• **Selected extract**
####################
La Nation Bénin...
Quand
elle fait le choix de ses aubergines au marché ou encore quand elle finalise un
plat de rougets à la moutarde locale, c’est avec le même soin que Georgiana
Viou opère. L’étoilée Michelin 2023 n’en finit pas d’éveiller les papilles par
son génie et sa passion pour l’art culinaire.
Au Sofitel de Cotonou, ce jeudi 17 avril, un parterre d’invités dont des membres du gouvernement, des diplomates et bien d’autres personnalités. Ils y sont pour découvrir la nouvelle publication de Georgiana Viou. La cheffe étoilée qui n’en est pas à son coup d’essai mobilise à nouveau autour d’elle, parents, amis et admirateurs de tous ordres. Mais ce que ce public hétéroclite n’espérait pas, c’est qu’il allait découvrir l’essentiel de ce qui fait le petit monde de cette cheffe dont le parcours ainsi que l’expérience fascinent depuis Nîmes jusqu’à Cotonou. Un parcours parsemé de diverses distinctions, alors que rien ne la prédestinait à cela. Si elle a fait ses armes à la cuisine, c’est grâce à sa génitrice.
A
l’instar de la plupart des jeunes filles de son époque, la cuisine de maman est
comme une case d’initiation. Certaines passent encore l’exercice de la plus
dure des manières, au besoin, larmes aux yeux. Georgiana n’en a pas eu besoin.
La passation de la passion entre mère et fille s’est faite avec amour. Sans
trop de mal, sa mère lui a inoculé le virus des belles recettes que de nombreux
clients prenaient le plaisir d’aller savourer dans son petit restaurant
d’antan. Certains amis de sa fille témoignent encore de ces recettes de vieille
marmite dont elle les gavait à l’époque, obligeant même certains à rendre des
visites fréquentes à sa fille. De cet amour pour l’art culinaire, Georgiana
Viou en a hérité sans pour autant envisager une carrière de cheffe. Sauf que
dans sa course de vie, elle se fera rattraper par le feu et la marmite. Et cela
est loin de lui déplaire. Si elle est au centre de mille et une attentions
depuis des années, c’est pour son génie en cuisine. Génie qui lui a valu de
cuisiner pour de prestigieuses personnalités à maintes occasions, de participer
aux plus grandes émissions de cuisine à travers le monde, et de porter
fièrement, dorénavant, tel un général, son Etoile.
####################
• **Parts of the exercise**
a. Repeat the span of the selected extract whose first words are "La Nation Bénin..." and whose last words are "pour l’art culinaire.".
b. Your answer continues the selected extract from its final sentence.
####################
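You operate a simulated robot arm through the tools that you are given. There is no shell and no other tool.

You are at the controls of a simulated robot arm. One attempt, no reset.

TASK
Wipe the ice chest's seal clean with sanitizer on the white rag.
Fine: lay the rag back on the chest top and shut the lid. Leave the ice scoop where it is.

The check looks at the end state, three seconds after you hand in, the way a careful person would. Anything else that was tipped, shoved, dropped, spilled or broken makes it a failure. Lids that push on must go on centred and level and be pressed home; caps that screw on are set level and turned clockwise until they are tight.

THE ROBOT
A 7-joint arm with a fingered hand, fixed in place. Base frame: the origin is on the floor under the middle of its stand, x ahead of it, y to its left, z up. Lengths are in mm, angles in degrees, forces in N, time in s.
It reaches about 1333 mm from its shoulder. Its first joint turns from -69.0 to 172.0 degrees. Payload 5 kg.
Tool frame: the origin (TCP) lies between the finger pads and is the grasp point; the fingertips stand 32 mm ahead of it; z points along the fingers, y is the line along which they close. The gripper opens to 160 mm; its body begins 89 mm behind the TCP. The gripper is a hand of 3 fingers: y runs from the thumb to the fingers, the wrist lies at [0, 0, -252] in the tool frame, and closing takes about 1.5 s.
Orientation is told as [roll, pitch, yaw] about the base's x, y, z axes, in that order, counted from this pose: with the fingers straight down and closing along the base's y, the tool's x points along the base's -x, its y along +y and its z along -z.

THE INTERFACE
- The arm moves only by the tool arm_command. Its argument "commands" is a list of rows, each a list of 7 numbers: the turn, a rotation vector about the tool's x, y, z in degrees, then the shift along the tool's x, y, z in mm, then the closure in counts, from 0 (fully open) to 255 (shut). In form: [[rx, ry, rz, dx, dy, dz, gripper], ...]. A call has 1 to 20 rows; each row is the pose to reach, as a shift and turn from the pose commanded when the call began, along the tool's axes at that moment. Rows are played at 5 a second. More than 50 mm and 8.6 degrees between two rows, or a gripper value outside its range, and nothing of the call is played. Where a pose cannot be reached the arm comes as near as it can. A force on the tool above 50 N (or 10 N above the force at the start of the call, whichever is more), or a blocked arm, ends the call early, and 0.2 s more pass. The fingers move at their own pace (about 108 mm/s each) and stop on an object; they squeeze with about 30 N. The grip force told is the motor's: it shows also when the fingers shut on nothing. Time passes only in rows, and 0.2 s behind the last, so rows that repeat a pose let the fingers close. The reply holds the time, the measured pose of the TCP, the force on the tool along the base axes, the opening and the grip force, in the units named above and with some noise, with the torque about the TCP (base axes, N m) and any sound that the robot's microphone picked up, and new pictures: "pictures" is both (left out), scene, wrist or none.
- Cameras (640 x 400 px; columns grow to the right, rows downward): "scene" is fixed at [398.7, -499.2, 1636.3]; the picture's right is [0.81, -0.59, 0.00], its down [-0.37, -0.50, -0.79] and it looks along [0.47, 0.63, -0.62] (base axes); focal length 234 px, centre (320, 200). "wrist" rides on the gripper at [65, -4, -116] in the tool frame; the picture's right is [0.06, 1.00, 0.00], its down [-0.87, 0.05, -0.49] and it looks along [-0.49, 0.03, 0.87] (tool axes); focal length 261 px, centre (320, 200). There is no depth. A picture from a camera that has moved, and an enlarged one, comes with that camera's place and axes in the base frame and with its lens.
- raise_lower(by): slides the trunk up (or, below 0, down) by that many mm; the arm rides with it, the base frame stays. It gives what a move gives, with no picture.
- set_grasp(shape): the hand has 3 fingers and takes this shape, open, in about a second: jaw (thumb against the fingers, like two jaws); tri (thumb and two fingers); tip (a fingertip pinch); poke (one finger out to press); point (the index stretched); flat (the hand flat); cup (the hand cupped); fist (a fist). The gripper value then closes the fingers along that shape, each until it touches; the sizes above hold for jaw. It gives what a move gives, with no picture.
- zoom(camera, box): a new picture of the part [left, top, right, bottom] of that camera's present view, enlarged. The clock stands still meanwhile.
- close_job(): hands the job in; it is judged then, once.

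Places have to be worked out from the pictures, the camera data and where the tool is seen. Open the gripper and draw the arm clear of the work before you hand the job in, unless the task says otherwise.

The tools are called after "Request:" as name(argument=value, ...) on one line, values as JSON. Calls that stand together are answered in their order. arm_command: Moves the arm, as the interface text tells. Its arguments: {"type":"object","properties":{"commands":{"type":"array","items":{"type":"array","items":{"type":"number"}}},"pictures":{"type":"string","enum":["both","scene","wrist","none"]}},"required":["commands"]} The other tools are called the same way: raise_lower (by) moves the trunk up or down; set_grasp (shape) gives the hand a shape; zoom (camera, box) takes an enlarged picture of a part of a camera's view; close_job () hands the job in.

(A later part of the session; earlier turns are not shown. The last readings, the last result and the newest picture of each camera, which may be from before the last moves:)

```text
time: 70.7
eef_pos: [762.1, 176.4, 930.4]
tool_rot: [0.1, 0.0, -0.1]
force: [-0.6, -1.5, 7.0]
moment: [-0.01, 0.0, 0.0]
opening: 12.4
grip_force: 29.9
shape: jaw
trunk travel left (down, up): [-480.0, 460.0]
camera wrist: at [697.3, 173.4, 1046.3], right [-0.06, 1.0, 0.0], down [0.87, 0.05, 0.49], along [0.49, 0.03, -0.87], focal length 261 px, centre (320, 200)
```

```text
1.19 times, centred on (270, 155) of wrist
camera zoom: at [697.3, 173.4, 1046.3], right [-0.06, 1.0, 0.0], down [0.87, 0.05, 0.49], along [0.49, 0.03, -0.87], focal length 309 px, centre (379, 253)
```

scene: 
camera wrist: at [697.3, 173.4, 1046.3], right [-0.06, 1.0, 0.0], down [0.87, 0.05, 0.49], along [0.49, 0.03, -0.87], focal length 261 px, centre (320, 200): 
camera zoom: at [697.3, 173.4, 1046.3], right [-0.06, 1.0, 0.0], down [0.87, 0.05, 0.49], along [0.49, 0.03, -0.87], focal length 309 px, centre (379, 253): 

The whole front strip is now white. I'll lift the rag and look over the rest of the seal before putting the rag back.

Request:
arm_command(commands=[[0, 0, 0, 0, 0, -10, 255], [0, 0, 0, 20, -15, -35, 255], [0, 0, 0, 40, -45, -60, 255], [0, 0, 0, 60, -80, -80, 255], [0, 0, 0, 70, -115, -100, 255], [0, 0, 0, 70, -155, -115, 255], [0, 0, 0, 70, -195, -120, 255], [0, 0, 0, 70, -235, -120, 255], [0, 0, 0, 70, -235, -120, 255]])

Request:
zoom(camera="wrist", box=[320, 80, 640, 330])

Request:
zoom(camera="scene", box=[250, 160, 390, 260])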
####################
• **Responses to the exercise**
a.
La Nation Bénin...
Quand
elle fait le choix de ses aubergines au marché ou encore quand elle finalise un
plat de rougets à la moutarde locale, c’est avec le même soin que Georgiana
Viou opère. L’étoilée Michelin 2023 n’en finit pas d’éveiller les papilles par
son génie et sa passion pour l’art culinaire.

b.
Histoire de vie
Georgiana
Viou, c’est aussi une forte personnalité qui s’est forgée pas seulement au feu
doux de la cuisine ou à la vapeur des fours mais aussi à travers la somme
d’expériences, les unes palpitantes, les autres douloureuses, d’autres encore
plus émouvantes et quelques-unes enivrantes. Elle en parle d’ailleurs le long
de son ouvrage « Oui, cheffe ! Du Bénin à l’étoile Michelin, itinéraire d’une
battante ». Après « Ma cuisine de Marseille », un recueil de recettes de cheffe,
« Le Goût de Cotonou : ma cuisine du Bénin», compilation de 67 recettes
inspirées de son enfance béninoise, Georgiana Viou fait cette nouvelle
publication. «C'est une histoire personnelle qui est racontée dans ce livre,
mais ce livre n'est pas pour moi, il n'est pas pour ma famille. C’est pour tout
le monde », explique-t-elle. « Je n'ai pas envie d'aller chercher quelque chose
en particulier parce que je n'ai rien cherché de tout ce qui m'est arrivé. Tout
ce que je voulais, en faisant le choix de me lancer en cuisine, c'était d'avoir
un lieu où je puisse faire à manger, parce que j'aime vraiment faire ça, et
faire plaisir aux gens qui venaient manger chez moi. Et puis après, la vie en a
décidé autrement », précise-t-elle.
Une
chose est sûre, elle garde les influences de la cuisine de sa mère qu’elle
façonne à son goût pour le palais de ses clients français et béninois. Quand
elle passe par Cotonou, impossible pour elle de ne pas faire les marchés.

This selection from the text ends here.